Today the 4th OISC|CPLP Seminar began under the motto “The SAI, improving Public Finance Management and Agenda 2030: PFM-RF, its benefits and challenges.” The event is supported by the Pro PALOP-TL SAI (Phase II), a project funded by the European Union and implemented directly by the UNDP, and will run until 7 June.
On 3 and 4 June, a Working Group of the Courts of Auditors of Cape Verde, Angola, Guinea-Bissau and São Tomé and Príncipe brings together more than 35 auditors in Praia, Cape Verde (in the United Nations Meeting Room). The works aim to enable the courts of auditors to finalise the implementation of the new “Reporting Framework for Public Finance Management – (GFP-RP)” tool, which allows Supreme Audit Institutions to report on the global risks of public finance management, and to make recommendations to mitigate the identified risks inherent in the budget cycle.
This advanced group meets as part of the 6th Seminar of the Organisation of Supreme Audit Institutions – OISC|CPLP that will be held on 6 and 7 June, in Cidade da Praia (Hotel Tropico), where more than 100 representatives and senior dignitaries of the Supreme Audit Institutions of the CPLP participate to reflect on the summits and staff of these institutions and of the OISC|CPLP on the main advantages in the use of the “Reporting Framework for Public Finance Management – (GFP-RP)” used for an assessment of public finances by the courts of accounts with a focus on the SDG.
The GFP-RF aims to strengthen the role of SAI in the assessment of public finances, thus enabling the performance of public financial management processes to be assessed throughout the budget cycle.
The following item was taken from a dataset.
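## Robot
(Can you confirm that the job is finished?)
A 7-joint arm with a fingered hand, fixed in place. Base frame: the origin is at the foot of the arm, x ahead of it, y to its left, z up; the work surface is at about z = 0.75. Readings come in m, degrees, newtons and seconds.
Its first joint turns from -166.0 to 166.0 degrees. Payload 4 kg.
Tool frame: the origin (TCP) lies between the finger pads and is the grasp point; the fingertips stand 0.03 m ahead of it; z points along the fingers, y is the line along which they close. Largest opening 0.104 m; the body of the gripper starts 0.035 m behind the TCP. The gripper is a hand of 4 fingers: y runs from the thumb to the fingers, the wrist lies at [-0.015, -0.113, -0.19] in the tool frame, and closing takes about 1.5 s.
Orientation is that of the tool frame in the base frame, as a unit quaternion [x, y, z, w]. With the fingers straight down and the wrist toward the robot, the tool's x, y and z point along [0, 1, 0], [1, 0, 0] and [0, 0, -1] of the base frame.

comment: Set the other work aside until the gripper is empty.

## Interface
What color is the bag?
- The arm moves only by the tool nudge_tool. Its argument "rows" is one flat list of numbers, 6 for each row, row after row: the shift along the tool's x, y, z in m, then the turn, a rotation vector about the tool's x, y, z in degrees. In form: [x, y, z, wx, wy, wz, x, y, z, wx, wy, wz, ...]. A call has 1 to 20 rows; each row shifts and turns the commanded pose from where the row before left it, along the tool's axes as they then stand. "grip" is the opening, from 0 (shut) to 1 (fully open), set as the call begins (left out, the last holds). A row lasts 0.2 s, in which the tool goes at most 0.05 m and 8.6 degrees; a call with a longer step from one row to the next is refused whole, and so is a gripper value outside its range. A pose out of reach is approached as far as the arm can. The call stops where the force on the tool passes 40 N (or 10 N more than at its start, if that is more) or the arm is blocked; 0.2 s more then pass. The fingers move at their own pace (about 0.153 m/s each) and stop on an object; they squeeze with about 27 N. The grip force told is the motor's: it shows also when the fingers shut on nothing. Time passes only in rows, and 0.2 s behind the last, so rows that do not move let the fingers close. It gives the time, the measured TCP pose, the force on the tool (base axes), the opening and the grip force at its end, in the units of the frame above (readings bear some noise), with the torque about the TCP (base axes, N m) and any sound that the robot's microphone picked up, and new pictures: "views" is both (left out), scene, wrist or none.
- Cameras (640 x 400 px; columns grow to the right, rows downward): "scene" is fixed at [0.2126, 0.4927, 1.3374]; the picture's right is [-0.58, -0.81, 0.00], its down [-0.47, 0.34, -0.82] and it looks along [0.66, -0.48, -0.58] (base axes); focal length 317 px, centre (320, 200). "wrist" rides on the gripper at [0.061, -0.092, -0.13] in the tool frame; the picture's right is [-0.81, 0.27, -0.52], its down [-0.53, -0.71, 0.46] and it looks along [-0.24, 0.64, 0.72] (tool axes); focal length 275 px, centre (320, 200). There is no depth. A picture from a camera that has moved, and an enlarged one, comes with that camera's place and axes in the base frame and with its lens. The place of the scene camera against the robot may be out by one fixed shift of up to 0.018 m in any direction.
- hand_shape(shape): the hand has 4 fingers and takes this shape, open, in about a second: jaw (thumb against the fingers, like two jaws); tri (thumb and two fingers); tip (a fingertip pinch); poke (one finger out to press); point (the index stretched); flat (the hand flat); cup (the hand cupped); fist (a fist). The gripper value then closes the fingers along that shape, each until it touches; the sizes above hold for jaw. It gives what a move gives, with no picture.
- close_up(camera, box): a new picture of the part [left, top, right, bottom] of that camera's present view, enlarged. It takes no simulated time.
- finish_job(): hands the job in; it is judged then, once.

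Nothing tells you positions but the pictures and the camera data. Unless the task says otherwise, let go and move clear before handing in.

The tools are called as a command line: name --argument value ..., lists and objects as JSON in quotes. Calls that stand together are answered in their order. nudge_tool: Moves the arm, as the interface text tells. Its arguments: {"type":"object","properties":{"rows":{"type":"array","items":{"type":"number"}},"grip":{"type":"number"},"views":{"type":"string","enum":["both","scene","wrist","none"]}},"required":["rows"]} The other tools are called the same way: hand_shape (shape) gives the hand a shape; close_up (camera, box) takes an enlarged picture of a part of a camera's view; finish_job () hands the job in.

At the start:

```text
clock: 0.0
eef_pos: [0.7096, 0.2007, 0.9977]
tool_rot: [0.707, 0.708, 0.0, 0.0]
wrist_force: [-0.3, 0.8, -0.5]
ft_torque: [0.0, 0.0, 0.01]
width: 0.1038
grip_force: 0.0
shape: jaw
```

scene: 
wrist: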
The use of the tool allows the courts of auditors to cover in their external audit and control the main policy-making institutions for public finance management, such as the Ministry of Finance, the Parliament and the Tax Authority, as well as other Ministries and departments which are by their nature considered important for the achievement of the SDG.
Phase II of the Pro PALOP-TL SAI, the “Programme to Consolidate Economic Governance and Public Finance Management Systems in PALOP-TL – Pro PALOP-TL SAI (Phase II)”, is funded by the European Union with a contribution of EUR 7,750,000 (equivalent to USD 8,813,300) for a total budget of EUR 7,843,700 (USD 8,919,856) for a period of 3 years.
The project is co-funded and administered by the UNDP and should capitalise on the successes of the predecessor project, expanding the intervention logic with the aim of promoting a south-south and triangular cooperation facility for the consolidation of public finance management systems in the PALOP and East Timor.
The project will continue to promote the strengthening of budgetary transparency, external control of public accounts, legislative oversight and social monitoring of public expenditure in PALOP and East Timor.